A gente se constrói a partir de influências e emoções.
Sessenta anos mais tarde, seixos e pedras pontuam mesas e estantes de minha
casa. Esta, achei no templo de Luksor. É um fóssil. Parece o olho de Hórus.
Seria o direito, o Sol? Ou o esquerdo, a Lua? Calor silencioso de maio, poeira
do deserto, gigantismo das colunas.
Numa prateleira da biblioteca, aquela, longa e tri-facetada,
me esperava ao pé de outro templo, em Tikal. Desisti da escada íngreme. Nem
tanto pela subida que pela descida, mesmo “de bunda” sentando em cada degrau.
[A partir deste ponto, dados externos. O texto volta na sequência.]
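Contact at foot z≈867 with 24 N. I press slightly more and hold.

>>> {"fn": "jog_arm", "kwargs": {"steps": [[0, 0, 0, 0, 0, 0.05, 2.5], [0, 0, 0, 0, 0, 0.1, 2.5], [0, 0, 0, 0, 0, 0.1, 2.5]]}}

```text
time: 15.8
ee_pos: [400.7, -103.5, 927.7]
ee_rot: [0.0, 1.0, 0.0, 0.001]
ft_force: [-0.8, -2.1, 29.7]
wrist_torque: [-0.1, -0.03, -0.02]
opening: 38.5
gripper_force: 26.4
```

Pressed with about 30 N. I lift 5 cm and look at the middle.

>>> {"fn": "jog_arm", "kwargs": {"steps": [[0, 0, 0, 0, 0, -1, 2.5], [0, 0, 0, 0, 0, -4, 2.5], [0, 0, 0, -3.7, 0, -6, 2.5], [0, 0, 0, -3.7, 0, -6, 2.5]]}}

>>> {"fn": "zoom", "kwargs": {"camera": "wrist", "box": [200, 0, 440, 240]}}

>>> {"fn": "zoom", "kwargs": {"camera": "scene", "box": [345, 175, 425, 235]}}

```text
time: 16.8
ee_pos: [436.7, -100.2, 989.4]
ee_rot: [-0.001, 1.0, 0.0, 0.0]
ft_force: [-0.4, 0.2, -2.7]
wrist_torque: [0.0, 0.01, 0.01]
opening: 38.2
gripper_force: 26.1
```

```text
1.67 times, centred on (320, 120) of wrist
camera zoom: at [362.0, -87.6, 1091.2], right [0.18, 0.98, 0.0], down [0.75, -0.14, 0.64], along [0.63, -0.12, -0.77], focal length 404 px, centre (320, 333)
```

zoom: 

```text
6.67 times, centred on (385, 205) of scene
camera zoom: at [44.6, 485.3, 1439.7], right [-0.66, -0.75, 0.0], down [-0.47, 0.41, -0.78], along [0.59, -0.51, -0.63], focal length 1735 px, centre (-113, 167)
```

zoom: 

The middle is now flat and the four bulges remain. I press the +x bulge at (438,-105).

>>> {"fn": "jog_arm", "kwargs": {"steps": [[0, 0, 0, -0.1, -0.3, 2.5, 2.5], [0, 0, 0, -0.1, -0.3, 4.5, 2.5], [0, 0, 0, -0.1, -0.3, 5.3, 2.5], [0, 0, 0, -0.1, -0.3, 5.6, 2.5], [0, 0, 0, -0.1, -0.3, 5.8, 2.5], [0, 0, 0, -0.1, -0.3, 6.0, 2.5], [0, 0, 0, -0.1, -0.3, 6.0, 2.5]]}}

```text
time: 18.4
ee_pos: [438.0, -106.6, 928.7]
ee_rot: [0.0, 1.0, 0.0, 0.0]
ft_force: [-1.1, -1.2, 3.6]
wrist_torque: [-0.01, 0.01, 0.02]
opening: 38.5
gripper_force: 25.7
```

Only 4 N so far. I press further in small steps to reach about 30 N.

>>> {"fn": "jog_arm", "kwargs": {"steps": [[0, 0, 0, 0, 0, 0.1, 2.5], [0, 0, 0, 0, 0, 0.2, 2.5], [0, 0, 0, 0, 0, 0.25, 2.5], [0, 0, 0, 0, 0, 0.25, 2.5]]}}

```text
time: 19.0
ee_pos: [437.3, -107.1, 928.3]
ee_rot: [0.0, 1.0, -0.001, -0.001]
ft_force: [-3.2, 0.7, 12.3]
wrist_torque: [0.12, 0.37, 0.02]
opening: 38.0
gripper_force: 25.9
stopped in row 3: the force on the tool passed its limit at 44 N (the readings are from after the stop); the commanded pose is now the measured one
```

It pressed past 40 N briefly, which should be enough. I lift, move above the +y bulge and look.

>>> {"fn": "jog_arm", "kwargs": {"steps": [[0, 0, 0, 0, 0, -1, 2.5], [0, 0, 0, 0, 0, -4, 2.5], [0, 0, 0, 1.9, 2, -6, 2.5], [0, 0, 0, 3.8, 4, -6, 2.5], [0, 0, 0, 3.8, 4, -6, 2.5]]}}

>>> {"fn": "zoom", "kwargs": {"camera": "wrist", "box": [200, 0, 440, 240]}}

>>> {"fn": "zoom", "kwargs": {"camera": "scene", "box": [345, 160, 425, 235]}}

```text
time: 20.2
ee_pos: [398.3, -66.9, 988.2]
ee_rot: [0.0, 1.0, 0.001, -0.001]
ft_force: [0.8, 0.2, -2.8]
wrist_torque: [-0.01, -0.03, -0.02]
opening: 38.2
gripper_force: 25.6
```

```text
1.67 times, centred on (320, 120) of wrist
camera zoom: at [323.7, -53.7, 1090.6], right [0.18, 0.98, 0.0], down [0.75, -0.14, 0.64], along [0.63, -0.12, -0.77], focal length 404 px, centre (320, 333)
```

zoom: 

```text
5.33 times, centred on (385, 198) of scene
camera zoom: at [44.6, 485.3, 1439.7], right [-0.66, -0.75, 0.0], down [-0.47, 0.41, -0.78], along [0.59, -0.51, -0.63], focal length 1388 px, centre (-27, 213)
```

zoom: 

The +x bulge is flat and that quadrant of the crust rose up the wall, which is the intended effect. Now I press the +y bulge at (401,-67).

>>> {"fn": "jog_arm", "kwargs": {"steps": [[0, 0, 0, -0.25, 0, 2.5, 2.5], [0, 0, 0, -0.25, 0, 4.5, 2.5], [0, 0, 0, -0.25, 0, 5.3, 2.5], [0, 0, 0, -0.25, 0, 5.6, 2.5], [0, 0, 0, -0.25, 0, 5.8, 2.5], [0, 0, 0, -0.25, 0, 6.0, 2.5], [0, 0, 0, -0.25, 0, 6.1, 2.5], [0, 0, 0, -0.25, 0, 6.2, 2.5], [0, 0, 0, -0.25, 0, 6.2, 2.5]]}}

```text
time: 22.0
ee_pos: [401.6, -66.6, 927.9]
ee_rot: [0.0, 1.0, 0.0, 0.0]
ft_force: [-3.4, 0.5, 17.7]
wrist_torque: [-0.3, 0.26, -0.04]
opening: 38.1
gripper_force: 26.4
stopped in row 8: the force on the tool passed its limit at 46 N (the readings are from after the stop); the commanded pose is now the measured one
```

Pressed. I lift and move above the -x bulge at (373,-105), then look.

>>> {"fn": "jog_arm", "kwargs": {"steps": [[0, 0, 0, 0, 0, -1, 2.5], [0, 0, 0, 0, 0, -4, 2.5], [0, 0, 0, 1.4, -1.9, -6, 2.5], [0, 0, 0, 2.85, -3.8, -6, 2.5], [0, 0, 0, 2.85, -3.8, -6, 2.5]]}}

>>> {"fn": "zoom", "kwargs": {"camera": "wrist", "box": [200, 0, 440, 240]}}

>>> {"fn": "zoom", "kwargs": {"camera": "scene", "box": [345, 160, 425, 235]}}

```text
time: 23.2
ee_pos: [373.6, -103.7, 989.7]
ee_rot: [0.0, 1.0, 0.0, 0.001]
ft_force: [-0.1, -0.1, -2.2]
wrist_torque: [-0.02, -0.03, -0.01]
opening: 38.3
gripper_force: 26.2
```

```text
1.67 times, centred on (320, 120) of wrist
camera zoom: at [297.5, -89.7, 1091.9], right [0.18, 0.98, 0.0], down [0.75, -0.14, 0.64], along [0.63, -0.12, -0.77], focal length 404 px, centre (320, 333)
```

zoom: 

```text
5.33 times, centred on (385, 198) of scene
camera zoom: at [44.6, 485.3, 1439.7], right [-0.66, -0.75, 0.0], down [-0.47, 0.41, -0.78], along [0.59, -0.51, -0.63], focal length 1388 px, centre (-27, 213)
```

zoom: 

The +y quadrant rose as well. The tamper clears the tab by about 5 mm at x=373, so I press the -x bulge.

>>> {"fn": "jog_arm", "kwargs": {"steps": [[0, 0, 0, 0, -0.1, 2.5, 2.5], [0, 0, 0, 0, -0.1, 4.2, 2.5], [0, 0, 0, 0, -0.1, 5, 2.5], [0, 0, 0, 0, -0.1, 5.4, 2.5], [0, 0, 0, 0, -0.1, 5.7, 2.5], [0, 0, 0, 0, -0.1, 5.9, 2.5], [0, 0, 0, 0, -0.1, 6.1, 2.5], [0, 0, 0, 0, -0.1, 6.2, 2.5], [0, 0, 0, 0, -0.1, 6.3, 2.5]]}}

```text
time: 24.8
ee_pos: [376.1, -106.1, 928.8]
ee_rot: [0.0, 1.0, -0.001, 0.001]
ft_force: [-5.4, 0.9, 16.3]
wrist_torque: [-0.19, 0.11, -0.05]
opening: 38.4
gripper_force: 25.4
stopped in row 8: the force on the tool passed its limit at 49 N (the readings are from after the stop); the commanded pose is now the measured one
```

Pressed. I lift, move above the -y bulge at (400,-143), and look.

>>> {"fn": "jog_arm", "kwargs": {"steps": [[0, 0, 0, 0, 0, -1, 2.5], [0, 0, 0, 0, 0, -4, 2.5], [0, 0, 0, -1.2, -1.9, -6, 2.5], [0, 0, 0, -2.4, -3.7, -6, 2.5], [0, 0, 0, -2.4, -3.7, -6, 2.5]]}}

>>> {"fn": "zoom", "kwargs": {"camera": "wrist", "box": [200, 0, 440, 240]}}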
Já
não tinha idade.
Um seixo, longamente trabalhado pelo oceano de Boipeba.
Alguém me falou que pegar seja o que for na natureza é ecologicamente
incorreto. Será que um dia, torturado pelo remorso, o devolverei à bem chamada
Praia das Pedrinhas?
Não sei onde guardei outra, listrada de tons vermelhos e
amarelos, as cores de Petra, encontrada perto do nabateu Mosteiro (Al Dair),
após interminável escalada por um caminho arriscado até para cabras. Uma hora
para enfrentar 800 degraus irregulares. Cruzávamos com turistas que voltavam.
Nos encorajavam. Só faltam 40 minutos...25 ... Ainda um quarto de hora...
Em outra ilha baiana, andava ao norte de Mar Grande, pelos
lados da capela de Santo Antônio dos Velasques, tão bonita e tão abandonada.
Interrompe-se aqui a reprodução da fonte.